Suppose you owe Brown $10.00, and you owe Jones $5.00.

Then suppose Brown owes you $5.00, and owes Jones $4.00.

Then suppose Jones owes you $3.00, and owes Brown $5.00.

Now, instead of each of you going around to two other places, you three meet in a certain conveniently located room to square, or clear up, accounts. This saves time and steps. A clerk is in this room to do the sums for you.

With a little addition and subtraction he has the following:

You owe Brown and Jones together$15.00
Brown and Jones together owe you 8.00
Therefore, you owe Brown and Jones together$7.00
You and Jones together owe Brown$15.00
Brown owes you and Jones together 9.00
Therefore, you and Jones together owe Brown$6.00
You and Brown together owe Jones$9.00
Jones owes you and Brown together 8.00
Therefore, you and Brown together owe Jones$1.00

The clerk then announces that you owe $7.00 here; Mr. Brown is entitled to receive $6.00, and Mr. Jones is entitled to $1.00. Then he gives Mr. Brown an order on you for $6.00, and Mr. Jones an order for $1.00. Nothing complex about this if you know how to add and subtract.

Now just substitute for your name, the First National Bank; for Brown's, the Second National Bank; for Jones', the Third National Bank.
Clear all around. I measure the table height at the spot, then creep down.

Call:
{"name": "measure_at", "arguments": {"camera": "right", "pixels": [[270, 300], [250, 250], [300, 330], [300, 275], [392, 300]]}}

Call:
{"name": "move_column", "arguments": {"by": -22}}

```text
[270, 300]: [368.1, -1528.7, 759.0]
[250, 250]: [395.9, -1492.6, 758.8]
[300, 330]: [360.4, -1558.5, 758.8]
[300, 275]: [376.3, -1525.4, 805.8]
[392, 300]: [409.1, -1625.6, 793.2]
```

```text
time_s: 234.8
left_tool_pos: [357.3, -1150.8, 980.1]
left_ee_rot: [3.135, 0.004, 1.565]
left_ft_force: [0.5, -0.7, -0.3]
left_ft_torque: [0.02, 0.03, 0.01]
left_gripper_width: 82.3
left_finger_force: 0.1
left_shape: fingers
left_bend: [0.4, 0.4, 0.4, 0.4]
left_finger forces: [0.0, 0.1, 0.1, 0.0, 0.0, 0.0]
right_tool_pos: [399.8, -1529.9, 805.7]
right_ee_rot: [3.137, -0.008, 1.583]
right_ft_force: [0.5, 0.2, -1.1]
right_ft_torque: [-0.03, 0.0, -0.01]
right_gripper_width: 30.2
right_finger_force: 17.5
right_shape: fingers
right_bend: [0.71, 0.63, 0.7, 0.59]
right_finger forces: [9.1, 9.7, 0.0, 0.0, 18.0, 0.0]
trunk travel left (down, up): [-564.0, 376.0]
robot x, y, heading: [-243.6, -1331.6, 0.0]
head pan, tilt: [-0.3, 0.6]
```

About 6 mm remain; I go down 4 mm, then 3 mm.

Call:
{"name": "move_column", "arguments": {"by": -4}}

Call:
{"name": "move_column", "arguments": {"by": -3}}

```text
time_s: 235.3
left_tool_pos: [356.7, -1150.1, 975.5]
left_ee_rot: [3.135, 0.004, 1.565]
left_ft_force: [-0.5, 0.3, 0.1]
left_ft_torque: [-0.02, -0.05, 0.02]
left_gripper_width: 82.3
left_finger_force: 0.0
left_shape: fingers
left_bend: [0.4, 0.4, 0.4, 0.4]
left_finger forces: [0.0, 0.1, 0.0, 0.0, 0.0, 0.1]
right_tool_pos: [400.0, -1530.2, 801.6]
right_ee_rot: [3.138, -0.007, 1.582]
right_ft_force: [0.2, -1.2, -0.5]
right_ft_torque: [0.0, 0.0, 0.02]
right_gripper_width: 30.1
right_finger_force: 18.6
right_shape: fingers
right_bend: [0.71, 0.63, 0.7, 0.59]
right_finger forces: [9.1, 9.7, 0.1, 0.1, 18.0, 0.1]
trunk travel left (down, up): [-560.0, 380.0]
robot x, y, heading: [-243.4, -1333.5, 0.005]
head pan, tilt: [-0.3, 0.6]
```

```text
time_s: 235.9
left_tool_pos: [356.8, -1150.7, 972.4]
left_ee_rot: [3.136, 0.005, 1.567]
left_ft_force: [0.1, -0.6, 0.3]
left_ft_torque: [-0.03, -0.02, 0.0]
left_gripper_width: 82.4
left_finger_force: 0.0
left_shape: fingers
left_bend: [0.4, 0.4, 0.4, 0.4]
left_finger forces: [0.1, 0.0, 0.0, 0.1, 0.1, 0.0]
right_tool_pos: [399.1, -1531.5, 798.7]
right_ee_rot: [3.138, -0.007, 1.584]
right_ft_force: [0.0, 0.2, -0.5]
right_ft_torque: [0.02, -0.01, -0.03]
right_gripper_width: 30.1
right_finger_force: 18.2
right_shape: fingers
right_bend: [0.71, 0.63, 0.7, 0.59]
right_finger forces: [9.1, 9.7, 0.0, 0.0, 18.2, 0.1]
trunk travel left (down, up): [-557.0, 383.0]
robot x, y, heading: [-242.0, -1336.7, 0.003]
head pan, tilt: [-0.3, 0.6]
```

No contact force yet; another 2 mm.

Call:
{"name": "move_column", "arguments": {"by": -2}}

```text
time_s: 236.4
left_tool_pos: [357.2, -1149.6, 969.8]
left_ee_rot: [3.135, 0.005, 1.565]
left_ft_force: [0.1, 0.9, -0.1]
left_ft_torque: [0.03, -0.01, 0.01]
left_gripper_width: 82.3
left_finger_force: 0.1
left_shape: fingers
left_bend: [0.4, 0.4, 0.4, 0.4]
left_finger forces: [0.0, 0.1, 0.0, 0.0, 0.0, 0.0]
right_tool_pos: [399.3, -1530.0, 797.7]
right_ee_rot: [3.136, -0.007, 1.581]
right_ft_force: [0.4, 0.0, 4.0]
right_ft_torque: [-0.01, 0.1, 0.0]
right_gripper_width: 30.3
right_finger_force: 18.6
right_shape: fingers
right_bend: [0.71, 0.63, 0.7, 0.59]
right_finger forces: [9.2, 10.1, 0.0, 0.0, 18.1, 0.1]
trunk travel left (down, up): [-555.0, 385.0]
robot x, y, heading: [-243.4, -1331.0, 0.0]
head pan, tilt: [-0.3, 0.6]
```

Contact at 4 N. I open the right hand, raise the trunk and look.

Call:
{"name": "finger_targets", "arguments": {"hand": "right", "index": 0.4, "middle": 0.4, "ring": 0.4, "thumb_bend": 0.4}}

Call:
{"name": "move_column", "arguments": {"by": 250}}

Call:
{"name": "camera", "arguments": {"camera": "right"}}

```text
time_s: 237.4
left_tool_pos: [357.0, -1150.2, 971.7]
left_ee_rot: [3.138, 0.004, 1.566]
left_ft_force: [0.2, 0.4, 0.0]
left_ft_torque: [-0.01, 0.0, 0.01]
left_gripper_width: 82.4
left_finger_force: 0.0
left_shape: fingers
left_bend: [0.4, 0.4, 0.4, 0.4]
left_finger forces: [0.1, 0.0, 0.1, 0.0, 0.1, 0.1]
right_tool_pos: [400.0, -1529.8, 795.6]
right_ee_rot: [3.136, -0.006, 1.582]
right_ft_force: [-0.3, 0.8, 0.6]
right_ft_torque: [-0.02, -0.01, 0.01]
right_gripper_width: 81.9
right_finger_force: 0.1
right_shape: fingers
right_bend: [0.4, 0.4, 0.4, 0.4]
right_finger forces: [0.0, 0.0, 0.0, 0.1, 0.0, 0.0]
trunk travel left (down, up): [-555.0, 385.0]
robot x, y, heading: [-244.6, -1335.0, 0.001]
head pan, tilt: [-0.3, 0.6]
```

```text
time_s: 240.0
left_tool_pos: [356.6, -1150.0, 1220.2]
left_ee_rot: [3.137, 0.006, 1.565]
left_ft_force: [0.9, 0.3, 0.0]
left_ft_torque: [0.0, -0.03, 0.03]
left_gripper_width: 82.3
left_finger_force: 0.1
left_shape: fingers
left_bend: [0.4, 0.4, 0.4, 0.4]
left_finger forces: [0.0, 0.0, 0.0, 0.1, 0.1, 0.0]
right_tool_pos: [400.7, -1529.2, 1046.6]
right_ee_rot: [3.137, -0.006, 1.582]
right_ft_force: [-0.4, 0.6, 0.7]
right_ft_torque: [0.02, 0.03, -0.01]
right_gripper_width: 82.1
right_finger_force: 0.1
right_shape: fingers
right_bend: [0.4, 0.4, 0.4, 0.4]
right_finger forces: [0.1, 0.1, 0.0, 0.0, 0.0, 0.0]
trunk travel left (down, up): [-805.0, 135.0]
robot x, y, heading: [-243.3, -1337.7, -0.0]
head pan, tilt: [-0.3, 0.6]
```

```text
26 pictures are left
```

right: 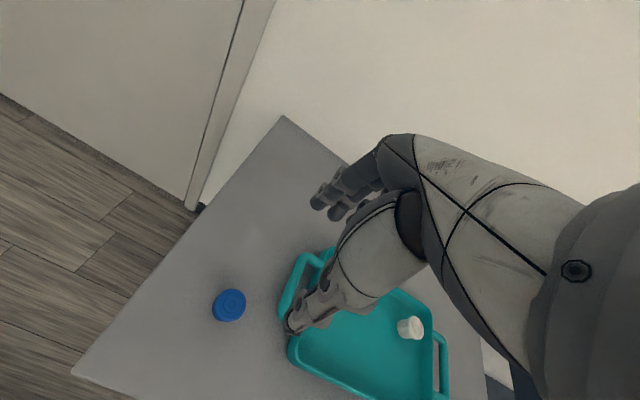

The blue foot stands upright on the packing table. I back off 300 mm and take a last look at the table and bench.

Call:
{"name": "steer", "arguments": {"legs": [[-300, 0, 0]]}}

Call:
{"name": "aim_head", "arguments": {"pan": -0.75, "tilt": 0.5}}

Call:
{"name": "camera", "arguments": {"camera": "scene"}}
Then put the figures up into the thousands or hundreds of thousands of dollars in place of the small ones given above. Then name the room where you met, the Clearing House, and call the clerk who did the sums, the Clearing House Manager. Then call the orders he has given, the Clearing House Manager's checks. No matter how many banks in any one city, or how large the figures, this simple method of settling is in operation daily.
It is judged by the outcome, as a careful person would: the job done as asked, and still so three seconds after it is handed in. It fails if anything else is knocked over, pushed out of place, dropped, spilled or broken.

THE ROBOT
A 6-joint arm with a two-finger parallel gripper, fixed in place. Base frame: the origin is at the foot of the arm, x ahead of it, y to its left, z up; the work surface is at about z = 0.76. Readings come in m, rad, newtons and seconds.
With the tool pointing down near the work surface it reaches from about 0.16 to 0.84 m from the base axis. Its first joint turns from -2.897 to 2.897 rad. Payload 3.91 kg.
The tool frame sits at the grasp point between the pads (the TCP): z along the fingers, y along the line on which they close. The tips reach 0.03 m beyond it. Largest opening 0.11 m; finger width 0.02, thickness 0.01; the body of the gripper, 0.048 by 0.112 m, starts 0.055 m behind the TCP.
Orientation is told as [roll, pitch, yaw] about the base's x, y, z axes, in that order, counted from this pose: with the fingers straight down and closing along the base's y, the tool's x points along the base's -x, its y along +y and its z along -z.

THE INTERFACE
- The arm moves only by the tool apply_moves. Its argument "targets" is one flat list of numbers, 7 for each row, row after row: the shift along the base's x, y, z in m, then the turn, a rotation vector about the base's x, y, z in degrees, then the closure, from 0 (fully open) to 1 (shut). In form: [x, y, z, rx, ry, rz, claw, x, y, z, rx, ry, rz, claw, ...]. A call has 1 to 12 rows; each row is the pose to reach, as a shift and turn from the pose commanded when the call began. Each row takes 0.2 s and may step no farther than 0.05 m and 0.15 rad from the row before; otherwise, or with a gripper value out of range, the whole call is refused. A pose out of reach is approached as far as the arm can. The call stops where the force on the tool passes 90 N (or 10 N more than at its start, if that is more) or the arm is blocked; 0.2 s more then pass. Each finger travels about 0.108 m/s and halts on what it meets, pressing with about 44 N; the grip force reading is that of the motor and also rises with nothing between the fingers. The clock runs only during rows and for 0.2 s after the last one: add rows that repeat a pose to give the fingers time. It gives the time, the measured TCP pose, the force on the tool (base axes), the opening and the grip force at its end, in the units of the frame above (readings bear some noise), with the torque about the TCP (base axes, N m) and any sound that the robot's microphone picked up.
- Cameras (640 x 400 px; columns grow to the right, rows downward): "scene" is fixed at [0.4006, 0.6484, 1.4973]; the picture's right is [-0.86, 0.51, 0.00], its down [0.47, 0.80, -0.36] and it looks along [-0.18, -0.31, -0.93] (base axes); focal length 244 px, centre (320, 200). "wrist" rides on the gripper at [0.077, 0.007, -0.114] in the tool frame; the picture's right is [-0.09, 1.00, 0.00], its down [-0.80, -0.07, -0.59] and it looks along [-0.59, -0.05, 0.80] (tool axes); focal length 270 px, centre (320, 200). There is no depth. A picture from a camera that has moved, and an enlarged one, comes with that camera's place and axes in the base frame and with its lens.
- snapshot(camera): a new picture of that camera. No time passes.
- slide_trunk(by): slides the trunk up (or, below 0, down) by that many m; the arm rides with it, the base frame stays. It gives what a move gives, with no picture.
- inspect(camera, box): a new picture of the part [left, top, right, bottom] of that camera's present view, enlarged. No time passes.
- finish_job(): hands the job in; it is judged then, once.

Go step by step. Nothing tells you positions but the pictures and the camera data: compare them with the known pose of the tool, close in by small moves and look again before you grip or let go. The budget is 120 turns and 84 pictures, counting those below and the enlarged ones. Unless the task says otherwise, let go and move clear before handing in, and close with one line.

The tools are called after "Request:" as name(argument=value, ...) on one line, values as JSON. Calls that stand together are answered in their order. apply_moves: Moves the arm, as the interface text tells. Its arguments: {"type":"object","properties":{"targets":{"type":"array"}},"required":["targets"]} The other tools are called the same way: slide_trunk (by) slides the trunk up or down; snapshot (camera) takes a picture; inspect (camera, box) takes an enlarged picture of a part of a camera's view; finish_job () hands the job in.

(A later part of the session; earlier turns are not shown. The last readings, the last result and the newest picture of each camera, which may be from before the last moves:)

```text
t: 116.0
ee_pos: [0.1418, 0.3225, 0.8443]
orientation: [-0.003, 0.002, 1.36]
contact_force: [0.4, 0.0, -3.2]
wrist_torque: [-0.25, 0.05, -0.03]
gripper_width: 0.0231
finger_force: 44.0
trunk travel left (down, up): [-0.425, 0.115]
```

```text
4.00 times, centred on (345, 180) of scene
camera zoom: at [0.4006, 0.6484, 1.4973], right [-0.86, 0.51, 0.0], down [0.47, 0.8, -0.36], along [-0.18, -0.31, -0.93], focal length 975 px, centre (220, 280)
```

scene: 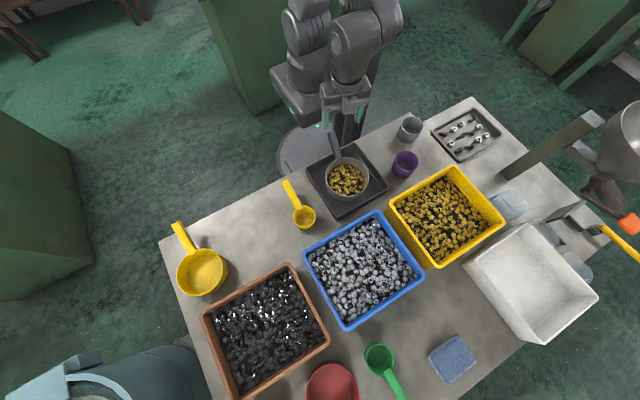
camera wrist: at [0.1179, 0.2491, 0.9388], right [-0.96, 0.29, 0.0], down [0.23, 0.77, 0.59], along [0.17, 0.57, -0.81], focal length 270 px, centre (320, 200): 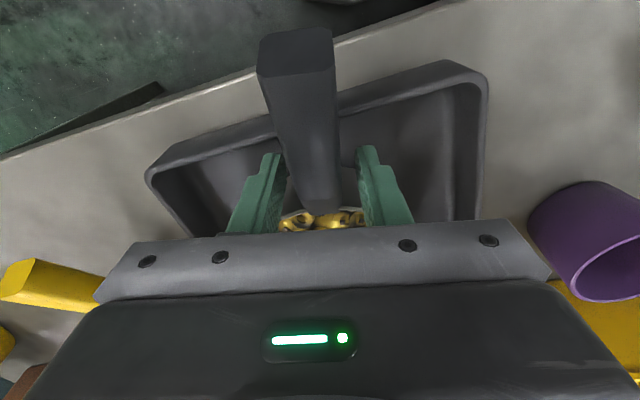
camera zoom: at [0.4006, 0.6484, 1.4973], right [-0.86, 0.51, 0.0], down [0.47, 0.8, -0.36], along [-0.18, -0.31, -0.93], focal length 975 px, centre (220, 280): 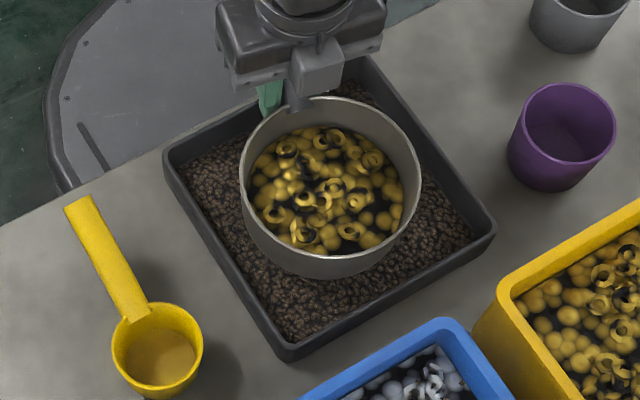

Say there are twenty banks in your city. Your bank receives through the mails, and from its local depositors, numbers of checks on the other nineteen banks in the same town. The clerk, who goes to the Clearing House, and his assistants, assort these checks into nineteen different piles. Each bank goes by a number at the Clearing House. Then these checks are stamped on the back about like this—"Paid through the —— Clearing House"; then follows the date, and name, and number of the bank which sends them. These nineteen piles of checks are added up into nineteen different totals; the checks on each bank being kept in separate bundles. The nineteen totals are added into one grand total. The clerk then starts for the Clearing House with nineteen bundles of checks; and a sheet which shows how much his bank has against each of the other banks; and the grand total it has against all the other banks combined. Therefore, at a certain hour, generally noon, on each day, twenty clerks, one from each bank, meet at the Clearing House. Each one takes his stand at his desk. When the manager taps the bell, every clerk makes the round of all the other desks, and leaves the bundle of checks he has against each bank with a slip showing the total amount of the package. When this is over, each desk has nineteen bundles of checks on it and nineteen slips showing the different totals.

Each clerk then adds up these nineteen totals, and the grand total resulting shows what all the other banks have against his bank. He then reports two amounts to the Manager of the Clearing House,—the grand total of the checks he has brought in, and the grand total of the checks which have been brought in against him.